_The request_
Copy the text shown in full.

>> START Text shown

Elmira Jannati and I recently (February 2018) published a new article in The Family Journal: Counseling and Therapy for Couples and Families (SAGE Publishing). The article explores:
“Iranians have settled in a number of areas in the United States, especially Southern California and Texas, and experience substantial prejudice as a result of perceptions of their religion and national origin. This study explored the relationship between Iranian immigrant parents’ acculturation and the level of conflict they experience with their U.S.-born children. A survey was used to collect data from a sample of 100 first-generation Iranian immigrant parents living in Orange County, CA, with children aged 11–22 years. Parent-acculturation levels were expected to predict parent–child conflicts (PCCs) resulting from potential acculturation gaps between children and parents. Results demonstrated a moderate positive relationship between Iranian cultural involvement and PCC and a weak negative relationship between American cultural involvement and PCC. The effects of various demographic variables were also considered. Results show higher PCC levels among lower income families, suggesting a need for support from schools, counselors, or other institutions.”
Reference: Jannati, E., & Allen, S. (2018). Parental Perspectives on Parent–Child Conflict and Acculturation in Iranian Immigrants in California. The Family Journal, 1-9, DOI: 10.1177/1066480718754770.

>> END Text shown
>> START Data lines

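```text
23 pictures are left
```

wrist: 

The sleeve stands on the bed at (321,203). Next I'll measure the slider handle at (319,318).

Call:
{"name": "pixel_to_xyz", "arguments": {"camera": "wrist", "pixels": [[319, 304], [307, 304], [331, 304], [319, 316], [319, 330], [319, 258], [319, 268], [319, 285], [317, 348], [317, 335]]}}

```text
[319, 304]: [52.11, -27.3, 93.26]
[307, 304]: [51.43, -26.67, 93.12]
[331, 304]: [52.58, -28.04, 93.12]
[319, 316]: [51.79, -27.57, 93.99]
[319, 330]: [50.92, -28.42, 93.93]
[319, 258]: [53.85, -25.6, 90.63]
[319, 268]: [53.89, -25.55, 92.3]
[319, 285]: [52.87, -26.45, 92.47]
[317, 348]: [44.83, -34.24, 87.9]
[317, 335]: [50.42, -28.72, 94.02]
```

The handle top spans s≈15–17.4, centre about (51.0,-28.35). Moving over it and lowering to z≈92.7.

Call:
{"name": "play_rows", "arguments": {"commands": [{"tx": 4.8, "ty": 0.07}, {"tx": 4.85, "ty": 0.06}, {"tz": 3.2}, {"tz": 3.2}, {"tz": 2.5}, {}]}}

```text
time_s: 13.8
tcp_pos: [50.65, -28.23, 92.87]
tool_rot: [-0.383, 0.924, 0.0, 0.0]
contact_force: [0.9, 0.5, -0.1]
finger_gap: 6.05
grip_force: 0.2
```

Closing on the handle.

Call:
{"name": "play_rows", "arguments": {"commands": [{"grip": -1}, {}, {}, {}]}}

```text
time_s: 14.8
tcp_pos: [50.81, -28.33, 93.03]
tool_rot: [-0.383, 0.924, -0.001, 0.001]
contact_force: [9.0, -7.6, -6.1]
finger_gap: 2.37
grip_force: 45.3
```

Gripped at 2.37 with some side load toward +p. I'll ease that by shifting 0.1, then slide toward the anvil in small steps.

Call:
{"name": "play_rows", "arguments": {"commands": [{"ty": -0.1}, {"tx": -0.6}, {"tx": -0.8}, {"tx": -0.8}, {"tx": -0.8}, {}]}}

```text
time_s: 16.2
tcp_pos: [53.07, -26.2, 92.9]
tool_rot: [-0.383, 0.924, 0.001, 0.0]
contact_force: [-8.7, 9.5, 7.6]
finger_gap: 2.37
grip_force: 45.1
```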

>> END Data lines
>> START Data lines

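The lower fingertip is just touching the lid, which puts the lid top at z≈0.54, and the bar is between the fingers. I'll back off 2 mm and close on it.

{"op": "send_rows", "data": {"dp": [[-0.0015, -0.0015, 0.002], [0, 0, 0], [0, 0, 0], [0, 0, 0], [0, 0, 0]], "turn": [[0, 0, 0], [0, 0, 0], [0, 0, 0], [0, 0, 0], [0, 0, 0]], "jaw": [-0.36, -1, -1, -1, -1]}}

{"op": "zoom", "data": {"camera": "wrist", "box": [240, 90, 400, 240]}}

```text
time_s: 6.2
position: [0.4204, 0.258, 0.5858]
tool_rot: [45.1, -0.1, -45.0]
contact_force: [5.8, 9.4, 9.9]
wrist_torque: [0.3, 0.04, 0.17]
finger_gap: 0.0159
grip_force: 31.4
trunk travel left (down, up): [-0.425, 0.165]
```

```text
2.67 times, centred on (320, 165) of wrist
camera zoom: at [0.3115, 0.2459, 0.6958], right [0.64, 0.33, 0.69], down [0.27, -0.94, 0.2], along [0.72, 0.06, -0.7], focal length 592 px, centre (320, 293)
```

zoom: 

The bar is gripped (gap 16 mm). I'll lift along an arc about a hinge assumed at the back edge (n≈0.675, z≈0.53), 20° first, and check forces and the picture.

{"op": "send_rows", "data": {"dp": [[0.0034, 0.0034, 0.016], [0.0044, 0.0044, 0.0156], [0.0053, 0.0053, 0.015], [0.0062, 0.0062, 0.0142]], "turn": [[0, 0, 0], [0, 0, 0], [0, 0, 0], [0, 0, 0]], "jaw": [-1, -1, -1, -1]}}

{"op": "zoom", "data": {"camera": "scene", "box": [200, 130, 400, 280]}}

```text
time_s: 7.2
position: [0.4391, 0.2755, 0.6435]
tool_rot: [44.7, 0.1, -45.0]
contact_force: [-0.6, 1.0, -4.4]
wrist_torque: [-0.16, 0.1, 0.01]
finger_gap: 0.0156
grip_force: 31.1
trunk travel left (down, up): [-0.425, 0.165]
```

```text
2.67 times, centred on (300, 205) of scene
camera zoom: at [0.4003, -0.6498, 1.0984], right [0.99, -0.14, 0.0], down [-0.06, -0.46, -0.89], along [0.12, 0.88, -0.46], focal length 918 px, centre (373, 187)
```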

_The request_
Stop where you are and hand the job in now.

>> END Data lines

_Complete output_
Elmira Jannati and I recently (February 2018) published a new article in The Family Journal: Counseling and Therapy for Couples and Families (SAGE Publishing). The article explores:
“Iranians have settled in a number of areas in the United States, especially Southern California and Texas, and experience substantial prejudice as a result of perceptions of their religion and national origin. This study explored the relationship between Iranian immigrant parents’ acculturation and the level of conflict they experience with their U.S.-born children. A survey was used to collect data from a sample of 100 first-generation Iranian immigrant parents living in Orange County, CA, with children aged 11–22 years. Parent-acculturation levels were expected to predict parent–child conflicts (PCCs) resulting from potential acculturation gaps between children and parents. Results demonstrated a moderate positive relationship between Iranian cultural involvement and PCC and a weak negative relationship between American cultural involvement and PCC. The effects of various demographic variables were also considered. Results show higher PCC levels among lower income families, suggesting a need for support from schools, counselors, or other institutions.”
Reference: Jannati, E., & Allen, S. (2018). Parental Perspectives on Parent–Child Conflict and Acculturation in Iranian Immigrants in California. The Family Journal, 1-9, DOI: 10.1177/1066480718754770.